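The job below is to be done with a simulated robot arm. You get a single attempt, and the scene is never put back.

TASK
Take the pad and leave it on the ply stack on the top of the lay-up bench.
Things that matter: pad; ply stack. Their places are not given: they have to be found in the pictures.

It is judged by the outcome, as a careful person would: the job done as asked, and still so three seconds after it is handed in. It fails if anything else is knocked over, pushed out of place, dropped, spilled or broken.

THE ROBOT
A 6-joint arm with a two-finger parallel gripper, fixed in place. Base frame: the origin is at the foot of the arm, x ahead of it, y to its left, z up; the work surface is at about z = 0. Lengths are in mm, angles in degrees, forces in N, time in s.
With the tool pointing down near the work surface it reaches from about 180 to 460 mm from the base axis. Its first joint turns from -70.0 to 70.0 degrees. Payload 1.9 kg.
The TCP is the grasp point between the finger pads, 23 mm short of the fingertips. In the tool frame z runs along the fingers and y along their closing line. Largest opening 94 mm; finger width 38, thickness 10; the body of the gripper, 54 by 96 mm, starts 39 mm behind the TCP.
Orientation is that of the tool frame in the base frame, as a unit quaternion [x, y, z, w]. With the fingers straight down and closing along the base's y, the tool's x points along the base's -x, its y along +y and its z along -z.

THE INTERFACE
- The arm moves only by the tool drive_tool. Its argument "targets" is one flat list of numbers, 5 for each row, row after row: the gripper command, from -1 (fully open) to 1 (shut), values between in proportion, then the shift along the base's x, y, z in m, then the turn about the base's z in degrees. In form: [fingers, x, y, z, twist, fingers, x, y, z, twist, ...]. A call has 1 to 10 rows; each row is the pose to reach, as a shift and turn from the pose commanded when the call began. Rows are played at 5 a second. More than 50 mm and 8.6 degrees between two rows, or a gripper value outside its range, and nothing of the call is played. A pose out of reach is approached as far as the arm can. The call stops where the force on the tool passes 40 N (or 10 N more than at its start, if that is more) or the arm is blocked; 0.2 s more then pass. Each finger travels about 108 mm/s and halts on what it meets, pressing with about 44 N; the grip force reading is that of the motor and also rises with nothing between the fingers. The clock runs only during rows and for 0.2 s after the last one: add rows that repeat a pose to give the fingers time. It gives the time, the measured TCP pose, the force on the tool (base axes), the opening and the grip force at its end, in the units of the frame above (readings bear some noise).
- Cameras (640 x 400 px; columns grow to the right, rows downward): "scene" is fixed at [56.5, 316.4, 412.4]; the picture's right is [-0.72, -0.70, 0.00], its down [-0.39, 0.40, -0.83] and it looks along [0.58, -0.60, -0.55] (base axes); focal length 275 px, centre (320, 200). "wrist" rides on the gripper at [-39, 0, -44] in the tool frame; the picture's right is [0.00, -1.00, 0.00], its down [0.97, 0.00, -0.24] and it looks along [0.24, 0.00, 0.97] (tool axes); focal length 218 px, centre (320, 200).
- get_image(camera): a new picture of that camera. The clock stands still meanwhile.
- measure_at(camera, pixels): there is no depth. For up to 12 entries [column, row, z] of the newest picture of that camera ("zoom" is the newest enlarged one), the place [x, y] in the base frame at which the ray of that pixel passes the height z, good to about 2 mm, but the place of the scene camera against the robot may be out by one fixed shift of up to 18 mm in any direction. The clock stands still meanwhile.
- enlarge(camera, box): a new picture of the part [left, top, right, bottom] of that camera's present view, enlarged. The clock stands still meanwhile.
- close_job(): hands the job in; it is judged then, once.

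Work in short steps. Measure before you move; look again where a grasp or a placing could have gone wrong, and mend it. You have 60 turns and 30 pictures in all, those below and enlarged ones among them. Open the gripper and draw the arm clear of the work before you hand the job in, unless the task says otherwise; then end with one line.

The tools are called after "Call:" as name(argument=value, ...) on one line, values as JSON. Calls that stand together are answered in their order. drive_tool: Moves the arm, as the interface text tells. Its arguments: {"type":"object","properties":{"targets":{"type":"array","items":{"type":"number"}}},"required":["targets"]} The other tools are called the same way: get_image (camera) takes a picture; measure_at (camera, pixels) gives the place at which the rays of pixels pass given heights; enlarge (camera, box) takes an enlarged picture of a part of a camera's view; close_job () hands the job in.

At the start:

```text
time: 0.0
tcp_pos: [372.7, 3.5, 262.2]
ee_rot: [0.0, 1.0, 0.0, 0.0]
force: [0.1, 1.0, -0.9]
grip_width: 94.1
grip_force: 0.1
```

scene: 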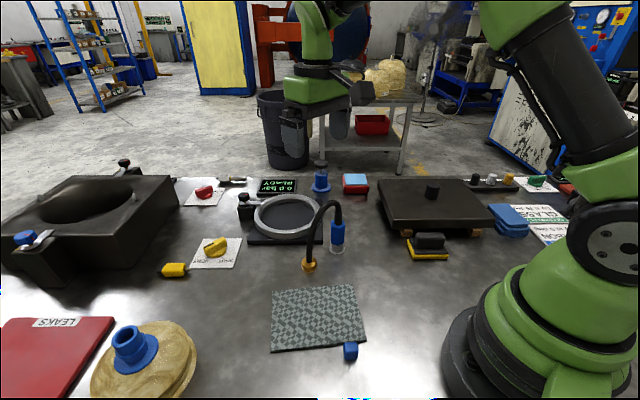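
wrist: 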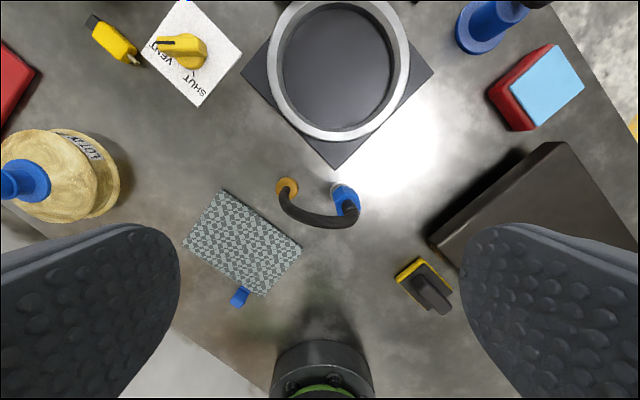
______
Transcribe the material exactly, keeping every word and none of the pictures.

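The job below is to be done with a simulated robot arm. You get a single attempt, and the scene is never put back.

TASK
Take the pad and leave it on the ply stack on the top of the lay-up bench.
Things that matter: pad; ply stack. Their places are not given: they have to be found in the pictures.

It is judged by the outcome, as a careful person would: the job done as asked, and still so three seconds after it is handed in. It fails if anything else is knocked over, pushed out of place, dropped, spilled or broken.

THE ROBOT
A 6-joint arm with a two-finger parallel gripper, fixed in place. Base frame: the origin is at the foot of the arm, x ahead of it, y to its left, z up; the work surface is at about z = 0. Lengths are in mm, angles in degrees, forces in N, time in s.
With the tool pointing down near the work surface it reaches from about 180 to 460 mm from the base axis. Its first joint turns from -70.0 to 70.0 degrees. Payload 1.9 kg.
The TCP is the grasp point between the finger pads, 23 mm short of the fingertips. In the tool frame z runs along the fingers and y along their closing line. Largest opening 94 mm; finger width 38, thickness 10; the body of the gripper, 54 by 96 mm, starts 39 mm behind the TCP.
Orientation is that of the tool frame in the base frame, as a unit quaternion [x, y, z, w]. With the fingers straight down and closing along the base's y, the tool's x points along the base's -x, its y along +y and its z along -z.

THE INTERFACE
- The arm moves only by the tool drive_tool. Its argument "targets" is one flat list of numbers, 5 for each row, row after row: the gripper command, from -1 (fully open) to 1 (shut), values between in proportion, then the shift along the base's x, y, z in m, then the turn about the base's z in degrees. In form: [fingers, x, y, z, twist, fingers, x, y, z, twist, ...]. A call has 1 to 10 rows; each row is the pose to reach, as a shift and turn from the pose commanded when the call began. Rows are played at 5 a second. More than 50 mm and 8.6 degrees between two rows, or a gripper value outside its range, and nothing of the call is played. A pose out of reach is approached as far as the arm can. The call stops where the force on the tool passes 40 N (or 10 N more than at its start, if that is more) or the arm is blocked; 0.2 s more then pass. Each finger travels about 108 mm/s and halts on what it meets, pressing with about 44 N; the grip force reading is that of the motor and also rises with nothing between the fingers. The clock runs only during rows and for 0.2 s after the last one: add rows that repeat a pose to give the fingers time. It gives the time, the measured TCP pose, the force on the tool (base axes), the opening and the grip force at its end, in the units of the frame above (readings bear some noise).
- Cameras (640 x 400 px; columns grow to the right, rows downward): "scene" is fixed at [56.5, 316.4, 412.4]; the picture's right is [-0.72, -0.70, 0.00], its down [-0.39, 0.40, -0.83] and it looks along [0.58, -0.60, -0.55] (base axes); focal length 275 px, centre (320, 200). "wrist" rides on the gripper at [-39, 0, -44] in the tool frame; the picture's right is [0.00, -1.00, 0.00], its down [0.97, 0.00, -0.24] and it looks along [0.24, 0.00, 0.97] (tool axes); focal length 218 px, centre (320, 200).
- get_image(camera): a new picture of that camera. The clock stands still meanwhile.
- measure_at(camera, pixels): there is no depth. For up to 12 entries [column, row, z] of the newest picture of that camera ("zoom" is the newest enlarged one), the place [x, y] in the base frame at which the ray of that pixel passes the height z, good to about 2 mm, but the place of the scene camera against the robot may be out by one fixed shift of up to 18 mm in any direction. The clock stands still meanwhile.
- enlarge(camera, box): a new picture of the part [left, top, right, bottom] of that camera's present view, enlarged. The clock stands still meanwhile.
- close_job(): hands the job in; it is judged then, once.

Work in short steps. Measure before you move; look again where a grasp or a placing could have gone wrong, and mend it. You have 60 turns and 30 pictures in all, those below and enlarged ones among them. Open the gripper and draw the arm clear of the work before you hand the job in, unless the task says otherwise; then end with one line.

The tools are called after "Call:" as name(argument=value, ...) on one line, values as JSON. Calls that stand together are answered in their order. drive_tool: Moves the arm, as the interface text tells. Its arguments: {"type":"object","properties":{"targets":{"type":"array","items":{"type":"number"}}},"required":["targets"]} The other tools are called the same way: get_image (camera) takes a picture; measure_at (camera, pixels) gives the place at which the rays of pixels pass given heights; enlarge (camera, box) takes an enlarged picture of a part of a camera's view; close_job () hands the job in.

At the start:

```text
time: 0.0
tcp_pos: [372.7, 3.5, 262.2]
ee_rot: [0.0, 1.0, 0.0, 0.0]
force: [0.1, 1.0, -0.9]
grip_width: 94.1
grip_force: 0.1
```

scene: 
wrist: 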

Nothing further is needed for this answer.